**Set exercise:** Check each line below for the word "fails", and copy those that have it.

**Entries supplied:**

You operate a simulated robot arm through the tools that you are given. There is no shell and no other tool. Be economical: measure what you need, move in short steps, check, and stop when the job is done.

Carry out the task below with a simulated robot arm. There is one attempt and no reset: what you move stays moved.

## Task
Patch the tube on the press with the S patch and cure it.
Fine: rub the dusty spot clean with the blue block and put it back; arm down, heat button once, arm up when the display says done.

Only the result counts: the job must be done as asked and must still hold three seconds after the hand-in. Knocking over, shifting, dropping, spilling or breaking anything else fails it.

...

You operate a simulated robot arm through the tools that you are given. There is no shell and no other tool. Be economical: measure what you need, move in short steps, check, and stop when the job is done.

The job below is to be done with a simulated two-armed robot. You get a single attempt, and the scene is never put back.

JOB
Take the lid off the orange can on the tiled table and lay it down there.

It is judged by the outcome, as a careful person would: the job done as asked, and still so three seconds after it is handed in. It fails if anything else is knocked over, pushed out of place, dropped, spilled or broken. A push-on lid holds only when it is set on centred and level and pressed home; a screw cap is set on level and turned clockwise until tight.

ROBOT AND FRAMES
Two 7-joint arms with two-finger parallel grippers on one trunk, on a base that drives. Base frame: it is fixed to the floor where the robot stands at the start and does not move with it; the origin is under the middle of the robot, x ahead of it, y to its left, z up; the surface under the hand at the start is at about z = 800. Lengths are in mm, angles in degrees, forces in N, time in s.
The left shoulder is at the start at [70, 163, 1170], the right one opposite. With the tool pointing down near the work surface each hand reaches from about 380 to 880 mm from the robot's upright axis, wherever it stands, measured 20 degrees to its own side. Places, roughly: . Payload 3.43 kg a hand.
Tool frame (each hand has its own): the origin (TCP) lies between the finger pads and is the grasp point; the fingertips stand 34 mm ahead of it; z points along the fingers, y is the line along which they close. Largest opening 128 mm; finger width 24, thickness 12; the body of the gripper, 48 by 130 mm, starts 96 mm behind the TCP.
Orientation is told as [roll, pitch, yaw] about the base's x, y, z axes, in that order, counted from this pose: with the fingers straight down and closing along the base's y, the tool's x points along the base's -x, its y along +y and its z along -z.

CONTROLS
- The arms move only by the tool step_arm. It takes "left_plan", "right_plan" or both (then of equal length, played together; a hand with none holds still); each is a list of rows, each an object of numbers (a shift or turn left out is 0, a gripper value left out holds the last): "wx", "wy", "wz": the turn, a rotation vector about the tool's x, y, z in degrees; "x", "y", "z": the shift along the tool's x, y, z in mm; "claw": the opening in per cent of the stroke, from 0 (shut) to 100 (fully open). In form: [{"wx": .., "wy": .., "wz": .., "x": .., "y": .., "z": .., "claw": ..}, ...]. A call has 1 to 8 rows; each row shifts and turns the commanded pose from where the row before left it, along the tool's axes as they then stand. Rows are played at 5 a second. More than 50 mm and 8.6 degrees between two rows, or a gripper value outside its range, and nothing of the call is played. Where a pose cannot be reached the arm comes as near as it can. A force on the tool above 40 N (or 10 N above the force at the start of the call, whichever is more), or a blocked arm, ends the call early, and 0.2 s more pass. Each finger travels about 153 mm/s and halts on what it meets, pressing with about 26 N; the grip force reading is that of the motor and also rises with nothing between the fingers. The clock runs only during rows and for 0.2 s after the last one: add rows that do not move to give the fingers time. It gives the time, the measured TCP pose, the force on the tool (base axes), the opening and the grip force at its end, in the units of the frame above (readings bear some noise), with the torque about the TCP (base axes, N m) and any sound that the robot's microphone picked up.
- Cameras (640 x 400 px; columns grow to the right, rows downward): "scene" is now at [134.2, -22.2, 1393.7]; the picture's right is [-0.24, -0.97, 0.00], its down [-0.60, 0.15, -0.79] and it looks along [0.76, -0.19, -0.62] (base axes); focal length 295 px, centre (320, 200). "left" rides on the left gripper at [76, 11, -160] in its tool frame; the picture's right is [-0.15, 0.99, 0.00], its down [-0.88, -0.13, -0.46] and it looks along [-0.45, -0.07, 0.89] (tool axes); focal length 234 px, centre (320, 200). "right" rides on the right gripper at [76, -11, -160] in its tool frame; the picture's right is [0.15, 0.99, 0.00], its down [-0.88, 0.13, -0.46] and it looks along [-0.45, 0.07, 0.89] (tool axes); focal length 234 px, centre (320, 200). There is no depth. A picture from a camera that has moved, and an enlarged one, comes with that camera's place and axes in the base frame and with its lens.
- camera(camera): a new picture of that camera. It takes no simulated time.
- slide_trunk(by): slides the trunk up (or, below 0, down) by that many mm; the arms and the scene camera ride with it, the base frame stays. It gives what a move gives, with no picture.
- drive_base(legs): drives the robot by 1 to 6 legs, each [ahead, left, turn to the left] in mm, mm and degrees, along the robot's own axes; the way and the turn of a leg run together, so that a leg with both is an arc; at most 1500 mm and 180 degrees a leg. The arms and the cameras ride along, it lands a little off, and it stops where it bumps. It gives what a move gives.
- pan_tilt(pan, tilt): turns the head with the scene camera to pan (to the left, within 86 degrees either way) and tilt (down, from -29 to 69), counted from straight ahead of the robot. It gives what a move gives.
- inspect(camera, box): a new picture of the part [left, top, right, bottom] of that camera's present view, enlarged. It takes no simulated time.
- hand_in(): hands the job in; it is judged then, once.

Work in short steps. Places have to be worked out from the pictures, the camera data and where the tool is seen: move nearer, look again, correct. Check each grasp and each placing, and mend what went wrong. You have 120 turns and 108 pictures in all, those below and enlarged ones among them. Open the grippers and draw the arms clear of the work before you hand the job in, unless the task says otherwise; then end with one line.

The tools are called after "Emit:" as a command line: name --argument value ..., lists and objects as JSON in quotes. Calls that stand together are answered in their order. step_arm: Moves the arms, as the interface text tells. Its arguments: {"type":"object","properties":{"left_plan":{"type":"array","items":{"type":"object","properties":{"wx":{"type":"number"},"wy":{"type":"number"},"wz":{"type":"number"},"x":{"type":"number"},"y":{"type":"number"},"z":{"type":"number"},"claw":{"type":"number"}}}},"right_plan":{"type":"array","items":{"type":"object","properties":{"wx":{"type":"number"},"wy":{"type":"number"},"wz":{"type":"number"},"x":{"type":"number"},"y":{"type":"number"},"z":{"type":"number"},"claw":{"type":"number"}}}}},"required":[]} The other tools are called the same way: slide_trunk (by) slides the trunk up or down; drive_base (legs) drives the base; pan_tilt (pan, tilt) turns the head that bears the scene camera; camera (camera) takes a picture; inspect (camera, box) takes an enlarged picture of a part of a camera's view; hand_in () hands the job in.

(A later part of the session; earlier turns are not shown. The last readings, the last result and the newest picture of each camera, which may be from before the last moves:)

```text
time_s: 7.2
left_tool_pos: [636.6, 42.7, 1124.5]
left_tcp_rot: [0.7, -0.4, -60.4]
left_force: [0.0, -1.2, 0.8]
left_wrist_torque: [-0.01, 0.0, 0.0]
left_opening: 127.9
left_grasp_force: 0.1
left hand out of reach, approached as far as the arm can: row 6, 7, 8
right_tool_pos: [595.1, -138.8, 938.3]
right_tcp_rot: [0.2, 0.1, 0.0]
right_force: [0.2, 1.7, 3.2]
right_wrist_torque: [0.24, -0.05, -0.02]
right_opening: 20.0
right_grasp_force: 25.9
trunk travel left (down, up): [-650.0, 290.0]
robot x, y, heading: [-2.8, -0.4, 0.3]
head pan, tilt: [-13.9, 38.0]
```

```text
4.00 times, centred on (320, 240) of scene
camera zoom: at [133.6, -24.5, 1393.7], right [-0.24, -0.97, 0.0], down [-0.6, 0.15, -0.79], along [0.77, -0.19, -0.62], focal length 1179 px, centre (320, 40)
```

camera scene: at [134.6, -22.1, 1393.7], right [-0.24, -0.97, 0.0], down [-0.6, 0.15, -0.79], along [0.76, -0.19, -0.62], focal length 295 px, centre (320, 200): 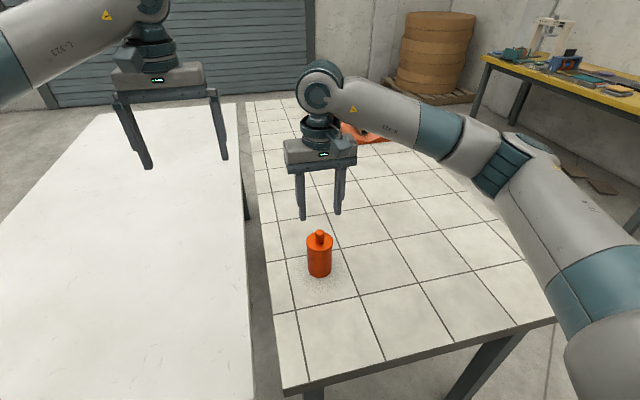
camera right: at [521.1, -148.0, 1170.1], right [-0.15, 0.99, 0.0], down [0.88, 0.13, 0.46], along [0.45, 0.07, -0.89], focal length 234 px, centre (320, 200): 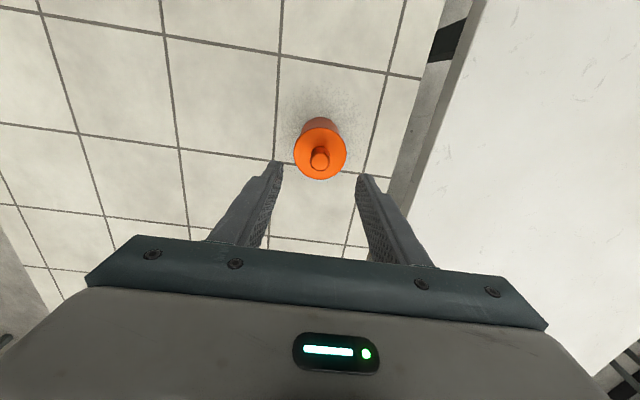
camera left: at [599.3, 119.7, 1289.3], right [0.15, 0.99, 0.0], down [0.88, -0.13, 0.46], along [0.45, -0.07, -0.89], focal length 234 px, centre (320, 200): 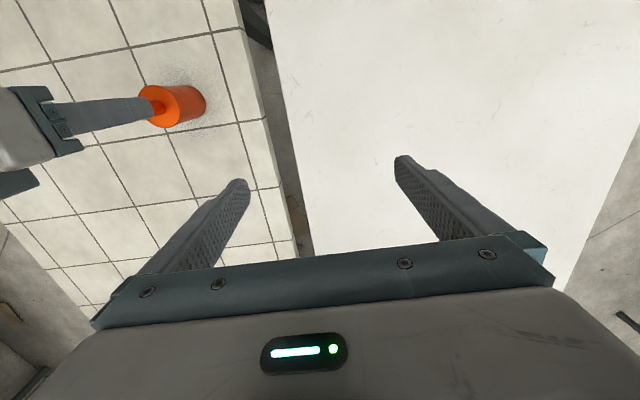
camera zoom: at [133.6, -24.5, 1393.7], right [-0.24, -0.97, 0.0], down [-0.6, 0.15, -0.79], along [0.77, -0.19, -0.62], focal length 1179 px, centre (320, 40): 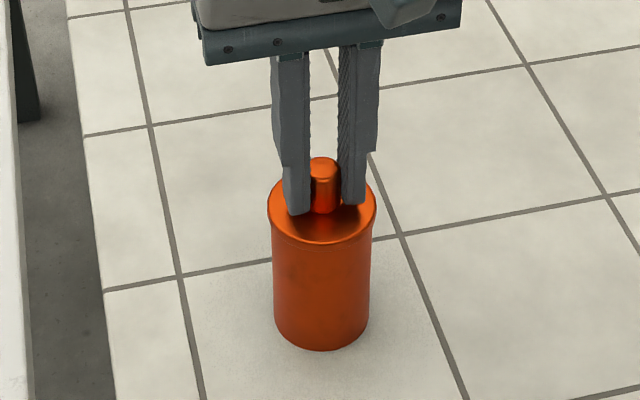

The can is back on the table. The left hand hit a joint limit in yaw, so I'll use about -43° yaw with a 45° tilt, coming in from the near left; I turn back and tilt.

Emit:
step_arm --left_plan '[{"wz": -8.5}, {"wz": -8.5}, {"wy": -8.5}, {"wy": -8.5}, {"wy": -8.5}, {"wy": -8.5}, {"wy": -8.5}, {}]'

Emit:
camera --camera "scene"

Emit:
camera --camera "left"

**Reply to the task:**
Only the result counts: the job must be done as asked and must still hold three seconds after the hand-in. Knocking over, shifting, dropping, spilling or breaking anything else fails it.
It is judged by the outcome, as a careful person would: the job done as asked, and still so three seconds after it is handed in. It fails if anything else is knocked over, pushed out of place, dropped, spilled or broken. A push-on lid holds only when it is set on centred and level and pressed home; a screw cap is set on level and turned clockwise until tight.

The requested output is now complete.